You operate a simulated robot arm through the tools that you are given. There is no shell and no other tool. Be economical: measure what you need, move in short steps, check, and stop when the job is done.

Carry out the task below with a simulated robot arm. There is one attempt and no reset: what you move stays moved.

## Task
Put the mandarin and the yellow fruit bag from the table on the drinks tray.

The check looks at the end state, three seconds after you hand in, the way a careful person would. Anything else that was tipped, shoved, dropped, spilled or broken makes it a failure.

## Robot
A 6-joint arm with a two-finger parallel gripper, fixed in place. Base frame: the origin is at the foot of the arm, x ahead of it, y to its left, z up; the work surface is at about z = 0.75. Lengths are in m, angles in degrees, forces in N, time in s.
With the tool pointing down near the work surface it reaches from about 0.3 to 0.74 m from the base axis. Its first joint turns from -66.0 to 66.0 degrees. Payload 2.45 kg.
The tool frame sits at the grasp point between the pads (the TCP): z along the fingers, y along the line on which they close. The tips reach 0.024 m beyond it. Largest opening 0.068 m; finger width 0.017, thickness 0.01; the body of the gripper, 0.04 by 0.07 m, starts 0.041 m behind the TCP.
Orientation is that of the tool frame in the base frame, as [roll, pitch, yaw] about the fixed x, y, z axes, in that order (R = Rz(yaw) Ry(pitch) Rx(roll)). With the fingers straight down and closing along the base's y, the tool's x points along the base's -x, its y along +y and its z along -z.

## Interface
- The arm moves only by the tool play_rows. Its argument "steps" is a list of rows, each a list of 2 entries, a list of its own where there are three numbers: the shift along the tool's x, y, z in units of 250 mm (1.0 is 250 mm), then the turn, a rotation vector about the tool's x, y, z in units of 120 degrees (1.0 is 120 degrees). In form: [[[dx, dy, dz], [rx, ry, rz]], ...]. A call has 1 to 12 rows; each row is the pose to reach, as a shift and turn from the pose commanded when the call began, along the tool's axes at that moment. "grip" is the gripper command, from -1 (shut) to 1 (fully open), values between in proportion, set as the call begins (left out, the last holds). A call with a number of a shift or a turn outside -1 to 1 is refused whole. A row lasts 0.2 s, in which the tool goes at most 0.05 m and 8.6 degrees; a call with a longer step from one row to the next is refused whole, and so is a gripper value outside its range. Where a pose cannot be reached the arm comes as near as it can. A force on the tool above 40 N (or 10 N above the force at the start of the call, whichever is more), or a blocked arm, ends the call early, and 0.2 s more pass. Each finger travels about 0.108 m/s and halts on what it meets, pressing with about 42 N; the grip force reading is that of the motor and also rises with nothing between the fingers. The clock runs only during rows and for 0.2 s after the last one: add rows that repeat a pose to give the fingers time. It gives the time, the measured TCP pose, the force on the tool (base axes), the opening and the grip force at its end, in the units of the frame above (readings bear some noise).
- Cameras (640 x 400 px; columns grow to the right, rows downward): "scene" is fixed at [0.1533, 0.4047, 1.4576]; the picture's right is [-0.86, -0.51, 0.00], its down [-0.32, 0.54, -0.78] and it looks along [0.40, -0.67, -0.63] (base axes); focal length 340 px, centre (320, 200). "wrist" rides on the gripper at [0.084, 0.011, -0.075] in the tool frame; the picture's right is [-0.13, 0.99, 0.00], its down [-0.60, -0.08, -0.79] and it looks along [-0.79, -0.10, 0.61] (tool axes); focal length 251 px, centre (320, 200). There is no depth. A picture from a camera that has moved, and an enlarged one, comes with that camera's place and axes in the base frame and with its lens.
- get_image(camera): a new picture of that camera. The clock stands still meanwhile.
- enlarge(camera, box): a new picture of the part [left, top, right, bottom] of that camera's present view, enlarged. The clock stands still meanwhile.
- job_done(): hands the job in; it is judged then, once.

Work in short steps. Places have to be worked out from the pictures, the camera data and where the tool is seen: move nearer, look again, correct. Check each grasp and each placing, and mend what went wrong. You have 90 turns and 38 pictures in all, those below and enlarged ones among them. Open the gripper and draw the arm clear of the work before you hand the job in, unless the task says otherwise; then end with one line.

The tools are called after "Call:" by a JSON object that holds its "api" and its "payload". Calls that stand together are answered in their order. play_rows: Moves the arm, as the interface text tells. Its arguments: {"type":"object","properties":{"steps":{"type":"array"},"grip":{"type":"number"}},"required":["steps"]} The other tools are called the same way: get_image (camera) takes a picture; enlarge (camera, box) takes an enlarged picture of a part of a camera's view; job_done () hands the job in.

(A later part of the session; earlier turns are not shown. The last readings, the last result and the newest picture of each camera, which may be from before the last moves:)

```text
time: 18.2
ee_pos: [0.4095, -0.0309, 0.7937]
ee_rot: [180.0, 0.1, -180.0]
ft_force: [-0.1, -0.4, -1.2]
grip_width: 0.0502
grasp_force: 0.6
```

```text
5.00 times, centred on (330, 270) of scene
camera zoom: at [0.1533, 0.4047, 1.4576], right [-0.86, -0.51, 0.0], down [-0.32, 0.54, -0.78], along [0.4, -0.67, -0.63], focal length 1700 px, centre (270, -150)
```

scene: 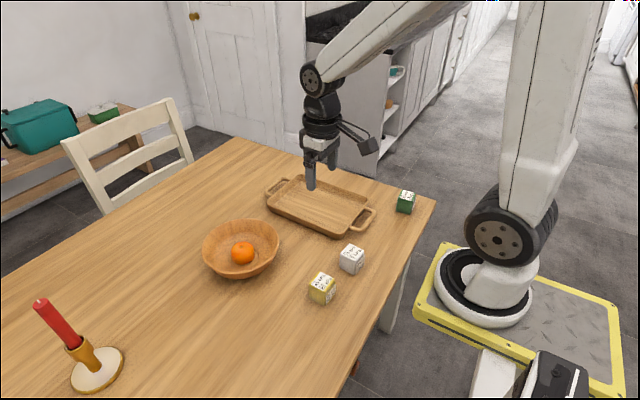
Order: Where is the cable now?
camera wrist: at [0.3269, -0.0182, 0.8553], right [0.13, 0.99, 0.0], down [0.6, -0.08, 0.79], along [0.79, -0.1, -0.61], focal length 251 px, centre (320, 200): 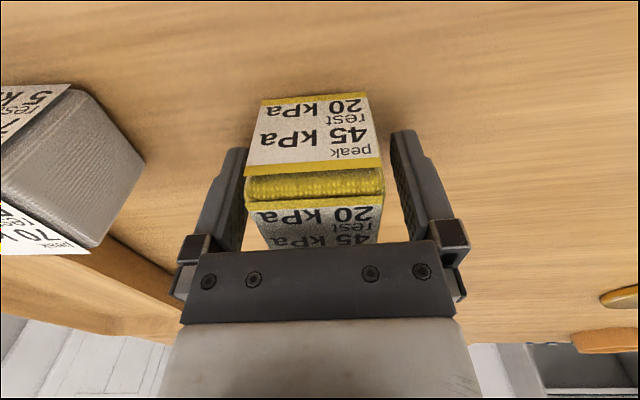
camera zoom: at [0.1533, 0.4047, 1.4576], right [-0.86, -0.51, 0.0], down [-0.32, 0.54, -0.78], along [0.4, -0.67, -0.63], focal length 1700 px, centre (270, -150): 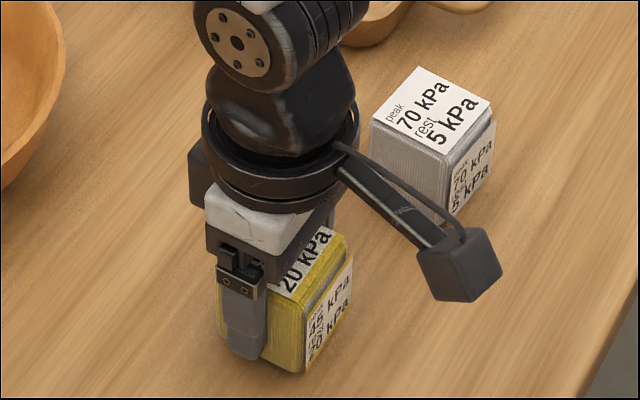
◇ ◇ ◇ ◇
EXERCISE TASK:
Please give an exact restatement of only the lines from the beginning of the material above to the line with "A 6-joint arm", inclusive. Set them out as a list numbered 1., 2., 3. and so on, without blank lines.

WORKED ANSWER:
1. You operate a simulated robot arm through the tools that you are given. There is no shell and no other tool. Be economical: measure what you need, move in short steps, check, and stop when the job is done.
2. Carry out the task below with a simulated robot arm. There is one attempt and no reset: what you move stays moved.
3. ## Task
4. Put the mandarin and the yellow fruit bag from the table on the drinks tray.
5. The check looks at the end state, three seconds after you hand in, the way a careful person would. Anything else that was tipped, shoved, dropped, spilled or broken makes it a failure.
6. ## Robot
7. A 6-joint arm with a two-finger parallel gripper, fixed in place. Base frame: the origin is at the foot of the arm, x ahead of it, y to its left, z up; the work surface is at about z = 0.75. Lengths are in m, angles in degrees, forces in N, time in s.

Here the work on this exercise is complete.